> **Article**
On alpha and ia64 only relocations to local data can go into read-only
sections. The vast majority of module parameters use the global generic
param_set_*/param_get_* functions, so the 'const' attribute for struct
kernel_param is not only useless, but it also causes compile failures due
to 'section type conflict' in those rare cases where param_set/get are
local functions.

This fixes http://bugzilla.kernel.org/show_bug.cgi?id=8964

Signed-off-by: Ivan Kokshaysky <[EMAIL PROTECTED]>
---
 include/linux/moduleparam.h |   11 ++++++++++-
 1 files changed, 10 insertions(+), 1 deletions(-)

diff --git a/include/linux/moduleparam.h b/include/linux/moduleparam.h
index 13410b2..4c416d8 100644
--- a/include/linux/moduleparam.h
+++ b/include/linux/moduleparam.h
@@ -62,6 +62,15 @@ struct kparam_array
        void *elem;
 };
 
+/* On alpha and ia64 relocations to global data cannot go into read-only
+   sections, so 'const' makes no sense and even causes compile failures
+   with some compilers. */
+#if defined(__alpha__) || defined(__ia64__)

> **Work instructions**
Could you quote the article from "diff --git a/include/linux/moduleparam.h" up to and including "defined(__alpha__) || defined(__ia64__)"?

> **Supplied data**
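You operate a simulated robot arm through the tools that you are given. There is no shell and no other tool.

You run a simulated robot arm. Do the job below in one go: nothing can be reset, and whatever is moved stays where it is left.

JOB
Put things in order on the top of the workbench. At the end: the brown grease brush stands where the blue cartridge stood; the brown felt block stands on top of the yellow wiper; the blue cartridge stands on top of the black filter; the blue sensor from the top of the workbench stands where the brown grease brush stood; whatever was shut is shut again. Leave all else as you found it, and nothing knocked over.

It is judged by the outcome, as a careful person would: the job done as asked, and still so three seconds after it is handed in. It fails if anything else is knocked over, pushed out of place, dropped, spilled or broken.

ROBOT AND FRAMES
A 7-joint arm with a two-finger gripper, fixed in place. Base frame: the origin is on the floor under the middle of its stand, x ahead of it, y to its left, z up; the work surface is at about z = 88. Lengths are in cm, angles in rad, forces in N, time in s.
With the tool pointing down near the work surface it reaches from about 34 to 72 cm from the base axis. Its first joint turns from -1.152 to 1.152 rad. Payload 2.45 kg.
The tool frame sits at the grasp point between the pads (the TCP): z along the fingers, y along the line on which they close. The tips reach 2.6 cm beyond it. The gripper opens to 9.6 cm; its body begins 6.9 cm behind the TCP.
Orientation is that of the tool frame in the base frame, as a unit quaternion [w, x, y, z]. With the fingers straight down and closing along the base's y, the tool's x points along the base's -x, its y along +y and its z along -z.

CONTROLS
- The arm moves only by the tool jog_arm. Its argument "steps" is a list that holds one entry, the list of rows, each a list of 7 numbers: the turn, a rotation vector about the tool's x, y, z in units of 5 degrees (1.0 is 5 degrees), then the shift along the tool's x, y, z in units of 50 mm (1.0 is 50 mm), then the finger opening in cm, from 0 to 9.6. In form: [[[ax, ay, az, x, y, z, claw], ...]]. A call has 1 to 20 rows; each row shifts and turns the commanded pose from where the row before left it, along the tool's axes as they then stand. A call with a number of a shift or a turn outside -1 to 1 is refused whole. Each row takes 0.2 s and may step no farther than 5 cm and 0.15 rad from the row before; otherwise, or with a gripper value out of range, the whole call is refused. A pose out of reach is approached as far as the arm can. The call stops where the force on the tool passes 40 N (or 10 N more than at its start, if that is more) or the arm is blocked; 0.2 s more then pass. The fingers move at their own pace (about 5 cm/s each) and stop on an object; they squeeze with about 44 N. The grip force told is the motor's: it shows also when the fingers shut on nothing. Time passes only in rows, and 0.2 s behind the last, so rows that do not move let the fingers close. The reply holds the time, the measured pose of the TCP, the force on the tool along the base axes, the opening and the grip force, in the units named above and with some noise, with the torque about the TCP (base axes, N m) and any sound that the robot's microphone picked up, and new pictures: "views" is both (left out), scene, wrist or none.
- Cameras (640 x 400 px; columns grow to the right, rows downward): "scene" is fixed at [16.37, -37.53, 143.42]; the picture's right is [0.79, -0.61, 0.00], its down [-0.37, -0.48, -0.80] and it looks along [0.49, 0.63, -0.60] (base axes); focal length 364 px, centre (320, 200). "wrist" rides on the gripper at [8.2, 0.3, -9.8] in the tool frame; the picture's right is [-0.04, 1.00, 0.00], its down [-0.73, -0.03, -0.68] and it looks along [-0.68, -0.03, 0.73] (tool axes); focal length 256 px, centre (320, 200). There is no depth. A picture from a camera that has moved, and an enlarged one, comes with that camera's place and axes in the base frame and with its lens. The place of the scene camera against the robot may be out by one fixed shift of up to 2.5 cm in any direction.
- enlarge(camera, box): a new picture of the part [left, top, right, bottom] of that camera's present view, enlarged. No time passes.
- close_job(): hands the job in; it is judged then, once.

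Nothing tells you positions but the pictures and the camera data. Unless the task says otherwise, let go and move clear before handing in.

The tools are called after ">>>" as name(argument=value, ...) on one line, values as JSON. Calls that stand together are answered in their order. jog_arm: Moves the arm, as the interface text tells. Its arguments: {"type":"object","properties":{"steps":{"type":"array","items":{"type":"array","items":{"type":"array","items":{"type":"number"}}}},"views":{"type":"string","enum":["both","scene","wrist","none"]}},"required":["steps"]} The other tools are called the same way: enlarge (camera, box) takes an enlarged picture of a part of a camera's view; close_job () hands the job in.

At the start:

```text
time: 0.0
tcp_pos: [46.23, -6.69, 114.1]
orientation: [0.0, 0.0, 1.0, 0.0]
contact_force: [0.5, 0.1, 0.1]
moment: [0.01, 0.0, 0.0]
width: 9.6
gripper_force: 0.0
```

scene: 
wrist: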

> **Exercise output**
diff --git a/include/linux/moduleparam.h b/include/linux/moduleparam.h
index 13410b2..4c416d8 100644
--- a/include/linux/moduleparam.h
+++ b/include/linux/moduleparam.h
@@ -62,6 +62,15 @@ struct kparam_array
        void *elem;
 };
 
+/* On alpha and ia64 relocations to global data cannot go into read-only
+   sections, so 'const' makes no sense and even causes compile failures
+   with some compilers. */
+#if defined(__alpha__) || defined(__ia64__)